С другой стороны, не следует чрезмерно абсолютизировать и степень религиозной “отсталости” широких масс Финляндии в рассматриваемую эпоху. Усилия первых реформаторов, прикладывавших значительные усилия по приобщению своих соотечественников к христианской духовности, мало-помалу стали приносить свои плоды: как свидетельствуют источники, к началу XVII в. определенная часть населения страны уже усвоила обычай домашнего чтения духовной литературы - как индивидуального, так и коллективного, совместно с домочадцами. Это означает, что протестантский идеал семьи как христианской «микрообщины» постепенно укоренялся и в удаленной от центров Реформации Финляндии. Примечательно, что покупателями Постиллы Эрика Соролайнена были не только священники, но также горожане и даже некоторые крестьяне - разумеется, обладавшие приличным доходом, т.к. Постилла стоила недешево (Kouri 1984, 31 s.).

Особо следует подчеркнуть, что в Финляндии история Реформации стала в первую очередь историей трансформации финской церкви и ее взаимоотношений с государственной властью, что объясняет избранный нами ракурс, когда преимущественное внимание было уделено церковной элите страны, прилагавшей немалые усилия к тому, чтобы сознание основной массы населения, жившего в примитивных условиях, постепенно открылось главным идеям Реформации. Подавляющее большинство жителей Финляндии в XVI-XVII вв. по-прежнему существовало в т.н. “длительном Средневековье”, сохранявшемся в Европе вплоть до конца XVIII в.: “Ни Ренессанс, ни Реформация, ни открытия Нового Света, ни образование абсолютных монархий, ни рост буржуазии еще не знаменовали конца средневековой эпохи ... Массы людей продолжали жить в традиционном обществе, сохраняя прежние привычки и модели поведения” (Гуревич 1993, 221). Именно это объясняет, на наш взгляд, отмеченную медленность реформационных процессов в Финляндии, а также устойчивость католических обычаев и языческих практик среди значительной части ее населения. В этих условиях церковные деятели Финляндии оказались как бы между молотом и наковальней: с одной стороны, стокгольмские власти настаивали на ускорении преобразований, а с другой, широкие массы были слабо подготовлены к восприятию нового религиозного учения.

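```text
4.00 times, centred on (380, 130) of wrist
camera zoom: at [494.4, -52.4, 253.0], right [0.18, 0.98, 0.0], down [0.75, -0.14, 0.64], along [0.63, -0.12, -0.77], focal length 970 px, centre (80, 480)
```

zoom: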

Как и в Швеции, в Финляндии – еще раз повторимся - церковь сохранила свое епископальное устройство, несмотря на все попытки королевской власти ослабить или даже ликвидировать его. Показательно в этом отношении, что разделение единой прежде епархии Турку на две части оказалось не особенно эффективным (с точки зрения светских властей, заинтересованных в ослаблении церкви как самостоятельного организма), поскольку на протяжении большей части рассмотренного здесь периода церковь Финляндии фактически оставалась единой и сознание единства было присуще ее духовному сословию.

Хотя в эпоху Реформации в Финляндии еще не было собственного университета, вполне уместно утверждение, что в стране сложился своего рода “мозговой центр”, являвшийся главным авторитетом в вероучительных вопросах: мы имеем в виду активную роль кафедрального капитула Турку, возрожденного вскоре после того, как его расформировал Густав Ваза; на разных этапах тон в нем задавали наиболее образованные его члены, такие как Эрик Хяркяпя, Яакко Финно, Маркус Хельсингиус, Габриэль Мелартопеус и ряд других. Именно члены капитула и близкие к нему представители духовенства осуществляли основную работу в области образования; кроме того, им же принадлежали все крупные начинания по изданию духовной литературы на финском языке. С другой стороны, епископы Турку (Паавали Юстен, а затем Эрик Соролайнен) оказывали определяющее влияние на богословскую позицию своей епархии: оставленные ими сочинения призваны были служить как бы образцом для остального духовенства. В принципе можно утверждать, что епископы Турку правили вполне суверенно, оставаясь главными авторитетами в глазах своих подчиненных, в чем проявилось отличие “провинциальной” финской церкви от положения в немецких землях или даже в Швеции (вспомним о той роли, которую на разных фазах развития шведской церкви сыграли ученые теологи – представители «ортодоксии Йевле», Стокгольмской Высшей школы Иоанна III и затем воссозданного Упсальского университета, - формально не принадлежавшие к руководящим церковным структурам).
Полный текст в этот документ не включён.